Bryan Hutchison wears his confidence as well as he does his Habitat for Humanity shirt. This is likely due to the fact that he knows they both fit him perfectly.
As the General Manager of the Blue Spruce Habitat for Humanity ReStore, and a local guy, Bryan loves that he can remain helping the mountain area in which he was raised. “I grew up in Bailey with my father and in Arvada with my mom.” Today, he and his wife Beth live down the hill with their three children, Abby (13), Aiden (11) and Leroy (21 months) splitting the commute difference between Evergreen and Highlands Ranch, where Beth is a history teacher at Valor Christian High School.
“We met in high school and played basketball. I was really short - 5’4” or 5’6” and she is really tall. Then I grew six inches. I would always guard her. I didn’t know why…” he laughed. They’ve been married for eight years.
His local connection goes beyond high school. “My father started Hutchison Lumber in Pine Junction.” Bryan proudly explained that his father at one time had three stores, in Pine Junction, Fairplay and Florissant. “I learned a lot about business because I grew up around the lumber business.” He also learned a lot about working with other and bringing them together.
“When I had the store people would come in and ask about different tools and how they would work. I may not have known myself, but I knew who would know.” He understands that knowing individuals in your community allows you to get things accomplished.
Bryan graduated from Platte Canyon High School in 1998 and then from the University of Northern Colorado where he studied Business. He went on to management training in the lumber business. “I never really set out to go into lumber, but growing up around it led me there.” At 25 he took over the business when his father fell ill. The business had doubled, and then the economy dropped out in 2007-08. “We slowly went back to one location.” He admits, “I was tempted to go into commercial lumber but being in service to others with a mission - it’s a huge bonus to be at Habitat.”
In November of 2011 Bryan accepted his General Manager position at Habitat. Since then “a lot has transpired in six years,” he said with a smile.
Monies from the ReStores in both Evergreen and Conifer contribute to Habitat’s costs to acquire land, supplies and management to build homes for families who would otherwise be unable to do so. “We have tons of donations and great volunteers,” Bryan expressed, appreciative of the support from our mountain communities. “Our mission doesn’t work without volunteers.”
Bryan explained that “Blue Spruce started in Evergreen but now reaches “from C-470 to the Eisenhower Tunnel and Hwy. 285 to Kenosha Pass. We build three to four houses a year.” He points out the frightening fact that “When you are living at poverty or below, a life event like someone needing medical care, or a car that needs repair, can push a family into survival mode. A home provides not only a roof over your head but a community of support around you.”
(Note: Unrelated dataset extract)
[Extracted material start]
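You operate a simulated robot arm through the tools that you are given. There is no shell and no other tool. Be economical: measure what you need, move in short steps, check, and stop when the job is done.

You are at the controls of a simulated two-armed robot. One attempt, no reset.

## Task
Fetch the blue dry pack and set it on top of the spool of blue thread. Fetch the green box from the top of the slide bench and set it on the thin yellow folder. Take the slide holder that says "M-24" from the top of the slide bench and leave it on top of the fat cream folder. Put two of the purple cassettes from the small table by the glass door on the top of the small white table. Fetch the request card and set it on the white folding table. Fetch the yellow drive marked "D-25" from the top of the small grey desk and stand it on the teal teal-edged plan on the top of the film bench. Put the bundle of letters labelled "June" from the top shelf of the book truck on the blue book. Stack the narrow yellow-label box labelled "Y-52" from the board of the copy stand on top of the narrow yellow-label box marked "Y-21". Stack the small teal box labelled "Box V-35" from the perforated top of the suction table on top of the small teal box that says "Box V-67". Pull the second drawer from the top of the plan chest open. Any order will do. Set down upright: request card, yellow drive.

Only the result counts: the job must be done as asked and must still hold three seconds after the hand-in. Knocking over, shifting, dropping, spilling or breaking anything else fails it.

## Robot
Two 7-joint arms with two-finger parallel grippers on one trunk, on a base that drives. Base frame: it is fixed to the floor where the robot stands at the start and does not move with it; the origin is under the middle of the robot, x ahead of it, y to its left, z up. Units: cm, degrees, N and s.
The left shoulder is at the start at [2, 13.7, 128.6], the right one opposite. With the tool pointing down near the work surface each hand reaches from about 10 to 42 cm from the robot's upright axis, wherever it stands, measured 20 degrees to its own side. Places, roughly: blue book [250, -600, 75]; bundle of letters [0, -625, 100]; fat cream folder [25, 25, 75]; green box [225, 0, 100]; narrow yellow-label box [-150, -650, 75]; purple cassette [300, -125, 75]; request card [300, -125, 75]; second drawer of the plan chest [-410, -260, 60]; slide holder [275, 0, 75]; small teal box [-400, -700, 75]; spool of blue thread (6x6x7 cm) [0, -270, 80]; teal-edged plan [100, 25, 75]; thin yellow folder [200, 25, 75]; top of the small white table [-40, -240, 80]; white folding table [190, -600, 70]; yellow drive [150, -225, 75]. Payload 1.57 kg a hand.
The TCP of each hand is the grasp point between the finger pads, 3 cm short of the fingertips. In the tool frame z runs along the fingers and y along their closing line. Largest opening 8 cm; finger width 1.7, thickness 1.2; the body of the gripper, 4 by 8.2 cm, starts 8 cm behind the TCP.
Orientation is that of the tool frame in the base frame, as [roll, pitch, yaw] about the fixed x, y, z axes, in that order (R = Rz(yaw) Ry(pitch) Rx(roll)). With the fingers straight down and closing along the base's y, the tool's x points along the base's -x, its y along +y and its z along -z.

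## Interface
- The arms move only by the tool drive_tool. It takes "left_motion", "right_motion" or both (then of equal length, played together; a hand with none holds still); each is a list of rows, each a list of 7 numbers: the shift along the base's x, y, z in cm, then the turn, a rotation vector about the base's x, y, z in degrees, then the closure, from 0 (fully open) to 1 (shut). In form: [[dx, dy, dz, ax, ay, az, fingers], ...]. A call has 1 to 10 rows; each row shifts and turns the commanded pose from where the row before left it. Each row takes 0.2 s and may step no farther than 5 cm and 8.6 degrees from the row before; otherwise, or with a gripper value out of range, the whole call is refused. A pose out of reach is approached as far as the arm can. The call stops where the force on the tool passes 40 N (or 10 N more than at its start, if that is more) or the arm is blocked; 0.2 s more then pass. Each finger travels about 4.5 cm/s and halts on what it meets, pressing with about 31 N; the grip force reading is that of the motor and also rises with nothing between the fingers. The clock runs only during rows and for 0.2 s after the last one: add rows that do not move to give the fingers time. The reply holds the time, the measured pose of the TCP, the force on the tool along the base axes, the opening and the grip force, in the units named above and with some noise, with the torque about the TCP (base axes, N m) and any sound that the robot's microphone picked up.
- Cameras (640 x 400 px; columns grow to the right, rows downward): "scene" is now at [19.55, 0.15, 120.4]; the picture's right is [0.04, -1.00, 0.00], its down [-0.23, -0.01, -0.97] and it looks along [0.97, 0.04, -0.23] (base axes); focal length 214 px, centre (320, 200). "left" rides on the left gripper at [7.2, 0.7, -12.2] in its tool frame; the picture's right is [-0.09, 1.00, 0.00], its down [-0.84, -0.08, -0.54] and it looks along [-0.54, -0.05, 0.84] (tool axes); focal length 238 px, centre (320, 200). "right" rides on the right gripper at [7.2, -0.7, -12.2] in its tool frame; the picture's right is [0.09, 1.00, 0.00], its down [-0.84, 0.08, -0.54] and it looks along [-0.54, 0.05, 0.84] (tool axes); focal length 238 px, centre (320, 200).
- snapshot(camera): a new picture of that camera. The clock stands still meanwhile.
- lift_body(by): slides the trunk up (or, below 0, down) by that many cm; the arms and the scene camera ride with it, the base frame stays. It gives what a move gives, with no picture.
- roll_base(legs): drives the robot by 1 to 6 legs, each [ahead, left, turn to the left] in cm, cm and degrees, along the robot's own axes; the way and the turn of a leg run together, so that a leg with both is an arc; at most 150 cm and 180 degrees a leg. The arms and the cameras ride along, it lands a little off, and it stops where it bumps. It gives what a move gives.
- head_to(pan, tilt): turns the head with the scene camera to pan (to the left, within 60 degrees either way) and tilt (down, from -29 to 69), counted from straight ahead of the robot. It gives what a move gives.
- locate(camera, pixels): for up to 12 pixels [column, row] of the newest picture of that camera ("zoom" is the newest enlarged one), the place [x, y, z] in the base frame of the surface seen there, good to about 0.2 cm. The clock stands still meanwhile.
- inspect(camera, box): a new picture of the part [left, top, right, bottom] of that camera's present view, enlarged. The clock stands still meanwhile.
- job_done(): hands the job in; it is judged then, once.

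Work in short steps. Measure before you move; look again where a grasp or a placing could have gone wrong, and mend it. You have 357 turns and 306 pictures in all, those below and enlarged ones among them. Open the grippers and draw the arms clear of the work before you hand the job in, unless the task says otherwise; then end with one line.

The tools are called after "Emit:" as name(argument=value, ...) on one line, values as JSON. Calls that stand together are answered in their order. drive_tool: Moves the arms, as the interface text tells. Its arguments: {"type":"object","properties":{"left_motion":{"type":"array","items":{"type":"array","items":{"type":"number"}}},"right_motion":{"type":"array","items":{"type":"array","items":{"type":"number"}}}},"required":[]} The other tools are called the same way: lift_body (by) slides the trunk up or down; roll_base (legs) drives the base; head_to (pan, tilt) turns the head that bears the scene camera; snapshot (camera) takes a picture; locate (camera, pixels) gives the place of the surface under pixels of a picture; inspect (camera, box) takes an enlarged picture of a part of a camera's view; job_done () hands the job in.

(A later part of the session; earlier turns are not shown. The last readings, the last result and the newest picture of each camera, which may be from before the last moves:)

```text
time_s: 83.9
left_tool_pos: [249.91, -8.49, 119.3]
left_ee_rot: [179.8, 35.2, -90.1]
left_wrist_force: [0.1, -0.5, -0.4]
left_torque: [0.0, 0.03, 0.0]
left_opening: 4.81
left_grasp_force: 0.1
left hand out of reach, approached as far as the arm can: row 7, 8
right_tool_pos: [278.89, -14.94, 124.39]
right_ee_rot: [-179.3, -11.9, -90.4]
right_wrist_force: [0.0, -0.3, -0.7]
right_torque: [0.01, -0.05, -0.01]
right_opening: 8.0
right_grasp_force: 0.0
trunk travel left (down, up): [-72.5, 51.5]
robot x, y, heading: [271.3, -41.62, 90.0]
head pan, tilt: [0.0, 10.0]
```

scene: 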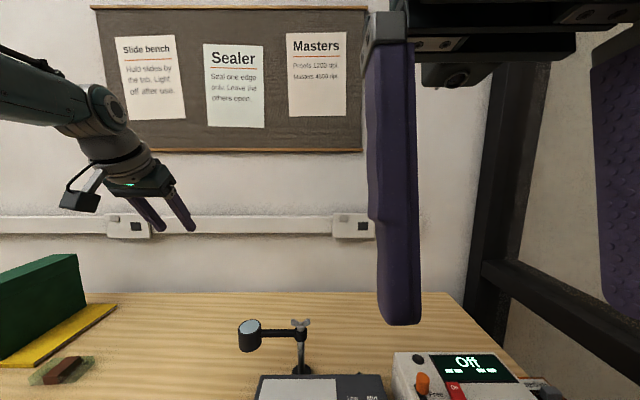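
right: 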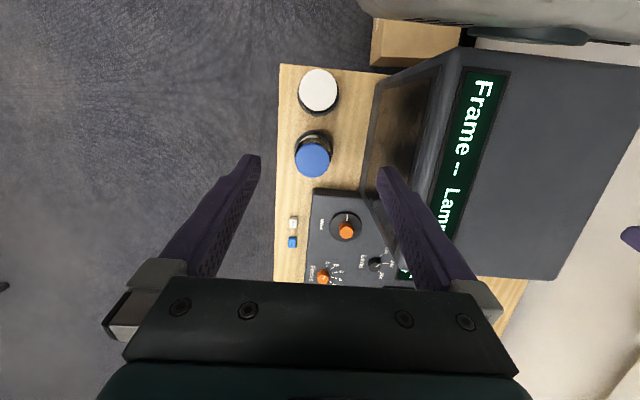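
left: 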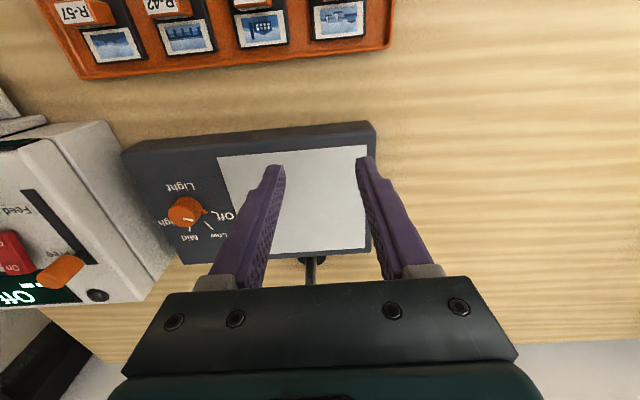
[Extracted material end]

After successfully managing the ReStore, Bryan is now turning to be the Marketing and Development Officer. “We have a breakfast planned for April 26th at the Lake House. This is a ‘full ask’ event,” he states with integrity. “We’re looking for Table Captains, where a person will bring friends and colleagues to learn about what Habitat accomplishes and to seek their support. “We need to fill the need to build our next home.”
Bryan believes in working with others. “We’re only one spoke in the wheel. We partner with Evergreen Christian Outreach, Mountain Resource Center,” and other organizations in the community. “The Executive Directors of many groups meet regularly to make sure that we’re meeting needs. Growing up in a small community allows you to know each other and you can build a network.”
He revealed how much his father impacted his life. “Dad was very cognizant of taking care of his employees.” Bryan has adopted that concern and applies it to everyone involved with Habitat at every level. “By being inclusive, we’re moving ahead of issues.”
When he’s not on the job you can find Bryan toting kids to gymnastics, tae kwon do, Little League or when there’s enough time, “we like to take day trips” as well as longer trips such as taking their older children to the Grand Canyon, Arches and “we love the Sand Dunes. We’re pretty darn active.” It turns out that family life fits him perfectly as well.